CGRP-Loaded Hydrogel Promotes Bone Regeneration in Diabetes-Related Periodontitis Through Angiogenesis

Objectives: Diabetes as a major risk factor exacerbates the progression of periodontitis. This study attempted to identify potential therapeutic targets and strategies for enhancing periodontal regeneration by modulating the neural microenvironment in diabetes-related periodontitis.
Methods: Diabetes-related periodontitis was induced by tying silks around the molars of db/db mice. Neural changes in periodontium and trigeminal ganglia were analyzed by immunofluorescence (IF) staining, while alveolar bone was evaluated via micro-CT and histological staining. Periodontal denervated mice were obtained through inferior alveolar nerve axotomy to mimic the potential effect of diabetes on periodontal nerves. Single-cell analysis was performed to assess the cellular expression of calcitonin gene-related peptide (CGRP) receptors. Type H vessels were identified with anti-CD31 and endomucin co-IF staining. Lastly, an injectable ROS-responsive hydrogel was developed for the delivery of CGRP.

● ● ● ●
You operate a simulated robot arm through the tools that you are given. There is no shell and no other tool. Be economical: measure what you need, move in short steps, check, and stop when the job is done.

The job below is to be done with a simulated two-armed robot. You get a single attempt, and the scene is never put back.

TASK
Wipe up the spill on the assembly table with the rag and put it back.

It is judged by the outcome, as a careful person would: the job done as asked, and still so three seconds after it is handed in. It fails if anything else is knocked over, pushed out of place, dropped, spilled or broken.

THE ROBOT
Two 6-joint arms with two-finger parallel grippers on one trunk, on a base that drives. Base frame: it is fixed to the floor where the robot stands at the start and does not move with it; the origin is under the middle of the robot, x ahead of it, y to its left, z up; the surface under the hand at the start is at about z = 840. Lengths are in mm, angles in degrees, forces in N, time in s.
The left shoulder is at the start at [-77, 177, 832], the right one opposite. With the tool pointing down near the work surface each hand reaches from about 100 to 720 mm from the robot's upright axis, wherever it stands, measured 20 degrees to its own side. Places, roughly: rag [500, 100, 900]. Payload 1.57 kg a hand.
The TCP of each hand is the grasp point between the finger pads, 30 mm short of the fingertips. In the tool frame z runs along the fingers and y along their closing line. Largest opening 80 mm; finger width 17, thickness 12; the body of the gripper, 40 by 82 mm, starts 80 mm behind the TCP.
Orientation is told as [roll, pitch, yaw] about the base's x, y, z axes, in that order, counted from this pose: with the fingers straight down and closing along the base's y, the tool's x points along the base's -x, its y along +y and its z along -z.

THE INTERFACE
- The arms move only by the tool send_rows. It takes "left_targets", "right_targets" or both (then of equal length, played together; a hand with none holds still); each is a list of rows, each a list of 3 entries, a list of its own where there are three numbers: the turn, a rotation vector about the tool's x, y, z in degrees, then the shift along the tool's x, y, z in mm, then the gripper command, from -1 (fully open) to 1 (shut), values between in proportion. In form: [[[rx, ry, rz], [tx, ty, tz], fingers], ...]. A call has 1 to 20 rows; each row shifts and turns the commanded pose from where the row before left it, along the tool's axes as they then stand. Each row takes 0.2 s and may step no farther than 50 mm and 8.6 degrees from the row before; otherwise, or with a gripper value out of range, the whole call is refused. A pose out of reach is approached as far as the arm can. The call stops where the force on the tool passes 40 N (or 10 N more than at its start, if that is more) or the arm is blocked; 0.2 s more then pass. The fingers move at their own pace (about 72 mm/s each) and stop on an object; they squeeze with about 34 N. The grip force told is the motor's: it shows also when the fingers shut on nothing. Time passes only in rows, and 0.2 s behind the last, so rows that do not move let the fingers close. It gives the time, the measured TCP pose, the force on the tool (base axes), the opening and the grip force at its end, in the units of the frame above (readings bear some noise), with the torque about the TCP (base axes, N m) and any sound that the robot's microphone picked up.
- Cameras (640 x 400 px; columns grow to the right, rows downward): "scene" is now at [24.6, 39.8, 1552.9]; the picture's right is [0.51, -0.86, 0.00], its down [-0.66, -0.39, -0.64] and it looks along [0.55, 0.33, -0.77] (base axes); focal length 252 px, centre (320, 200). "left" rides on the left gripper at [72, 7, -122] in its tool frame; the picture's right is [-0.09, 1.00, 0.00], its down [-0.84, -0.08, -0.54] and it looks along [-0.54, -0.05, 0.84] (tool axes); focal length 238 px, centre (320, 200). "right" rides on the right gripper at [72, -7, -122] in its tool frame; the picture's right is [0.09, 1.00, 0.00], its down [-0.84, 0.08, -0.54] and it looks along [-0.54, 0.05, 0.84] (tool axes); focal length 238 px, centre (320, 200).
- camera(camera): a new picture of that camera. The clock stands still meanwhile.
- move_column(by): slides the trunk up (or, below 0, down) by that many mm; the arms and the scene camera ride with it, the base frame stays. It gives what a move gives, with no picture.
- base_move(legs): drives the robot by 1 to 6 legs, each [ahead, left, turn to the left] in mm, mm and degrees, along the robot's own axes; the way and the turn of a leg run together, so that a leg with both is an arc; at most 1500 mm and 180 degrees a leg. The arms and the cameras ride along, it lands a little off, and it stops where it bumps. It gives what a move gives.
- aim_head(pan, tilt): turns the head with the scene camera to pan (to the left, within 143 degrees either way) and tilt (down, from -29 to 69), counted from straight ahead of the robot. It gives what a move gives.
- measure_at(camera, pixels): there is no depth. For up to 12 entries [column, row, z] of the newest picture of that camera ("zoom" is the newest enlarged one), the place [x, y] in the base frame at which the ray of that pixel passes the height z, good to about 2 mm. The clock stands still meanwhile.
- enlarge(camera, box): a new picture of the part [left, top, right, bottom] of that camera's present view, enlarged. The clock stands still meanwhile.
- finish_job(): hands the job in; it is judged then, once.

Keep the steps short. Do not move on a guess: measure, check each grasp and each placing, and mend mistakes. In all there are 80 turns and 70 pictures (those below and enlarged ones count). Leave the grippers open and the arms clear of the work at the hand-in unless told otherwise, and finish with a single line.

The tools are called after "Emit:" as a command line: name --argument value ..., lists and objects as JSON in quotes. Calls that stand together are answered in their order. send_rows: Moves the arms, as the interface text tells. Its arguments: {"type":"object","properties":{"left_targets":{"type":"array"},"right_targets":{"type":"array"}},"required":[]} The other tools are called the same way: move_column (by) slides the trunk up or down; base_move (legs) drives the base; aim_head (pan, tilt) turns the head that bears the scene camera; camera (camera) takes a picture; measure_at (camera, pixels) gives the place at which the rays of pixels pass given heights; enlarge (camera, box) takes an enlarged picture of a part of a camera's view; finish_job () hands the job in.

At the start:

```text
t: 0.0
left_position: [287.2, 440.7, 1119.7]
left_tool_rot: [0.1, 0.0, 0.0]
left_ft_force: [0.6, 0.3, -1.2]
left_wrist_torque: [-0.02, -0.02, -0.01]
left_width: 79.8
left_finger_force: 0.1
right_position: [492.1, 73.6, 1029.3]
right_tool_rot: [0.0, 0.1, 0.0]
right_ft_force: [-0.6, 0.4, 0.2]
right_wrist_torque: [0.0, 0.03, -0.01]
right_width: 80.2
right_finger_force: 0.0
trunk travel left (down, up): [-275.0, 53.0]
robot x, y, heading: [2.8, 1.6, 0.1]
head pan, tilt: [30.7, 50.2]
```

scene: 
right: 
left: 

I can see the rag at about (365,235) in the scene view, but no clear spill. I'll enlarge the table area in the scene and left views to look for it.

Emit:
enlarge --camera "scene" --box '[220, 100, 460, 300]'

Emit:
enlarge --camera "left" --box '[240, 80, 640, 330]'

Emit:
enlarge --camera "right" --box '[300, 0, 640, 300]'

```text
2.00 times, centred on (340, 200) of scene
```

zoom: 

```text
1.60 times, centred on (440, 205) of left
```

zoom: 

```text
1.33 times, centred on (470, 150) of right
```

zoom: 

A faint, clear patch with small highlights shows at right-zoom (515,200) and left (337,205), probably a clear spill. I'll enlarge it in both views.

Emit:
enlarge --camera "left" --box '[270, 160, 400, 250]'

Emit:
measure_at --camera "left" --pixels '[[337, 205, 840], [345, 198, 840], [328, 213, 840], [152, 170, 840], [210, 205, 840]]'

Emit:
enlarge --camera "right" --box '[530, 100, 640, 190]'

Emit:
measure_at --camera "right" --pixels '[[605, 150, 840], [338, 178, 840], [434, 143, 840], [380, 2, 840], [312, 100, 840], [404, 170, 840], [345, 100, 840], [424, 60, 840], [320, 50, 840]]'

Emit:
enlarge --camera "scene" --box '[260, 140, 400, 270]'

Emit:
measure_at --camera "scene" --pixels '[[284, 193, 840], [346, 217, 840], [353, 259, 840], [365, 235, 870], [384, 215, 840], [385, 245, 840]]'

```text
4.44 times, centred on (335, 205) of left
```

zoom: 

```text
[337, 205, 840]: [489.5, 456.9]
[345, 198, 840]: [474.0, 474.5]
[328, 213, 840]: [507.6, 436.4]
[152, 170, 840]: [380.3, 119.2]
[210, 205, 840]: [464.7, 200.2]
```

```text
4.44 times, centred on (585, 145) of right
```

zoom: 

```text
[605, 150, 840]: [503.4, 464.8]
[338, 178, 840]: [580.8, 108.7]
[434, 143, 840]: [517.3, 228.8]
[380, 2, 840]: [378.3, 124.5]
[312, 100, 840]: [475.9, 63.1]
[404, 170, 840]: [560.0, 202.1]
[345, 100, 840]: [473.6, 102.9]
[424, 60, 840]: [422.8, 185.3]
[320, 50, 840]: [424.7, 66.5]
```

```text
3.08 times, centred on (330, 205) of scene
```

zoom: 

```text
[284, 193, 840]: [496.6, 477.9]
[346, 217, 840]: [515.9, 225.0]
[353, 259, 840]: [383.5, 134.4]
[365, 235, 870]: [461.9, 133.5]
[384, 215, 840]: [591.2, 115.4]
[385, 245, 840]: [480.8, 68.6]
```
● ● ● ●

Results: Neuropathy in the periodontium was marked by peripheral nerve loss in the db/db mice, and the ganglion neurons exhibited reduced autophagy as well. Periodontal inflammation accounted for considerable bone loss in diabetic mice, which was phenocopied by denervating the periodontium. CGRP⁺ nerve density and CGRP expression were reduced in diabetic mice, and its distribution in periodontium declined with the progression of diabetes and inflammation. CGRP receptors were primarily expressed in gingival endothelial cells. In the mice with diabetes-related periodontitis or denervated periodontium, type H vessel density and osteoprogenitors declined significantly. Notably, the ROS-responsive hydrogel-based delivery of CGRP effectively scavenged ROS and protected CGRP against proteolysis, and yet enhanced bone regeneration via inducing type H vessel formation.
Conclusions: This study illustrates that diabetes-induced damage to sensory nerves, especially CGRP⁺ nerves, could exacerbate periodontal destruction by hindering type H vessel formation. The CGRP-encapsulated ROS-responsive hydrogels may be a promising therapeutic approach to enhancing periodontal regeneration in diabetes-related periodontitis.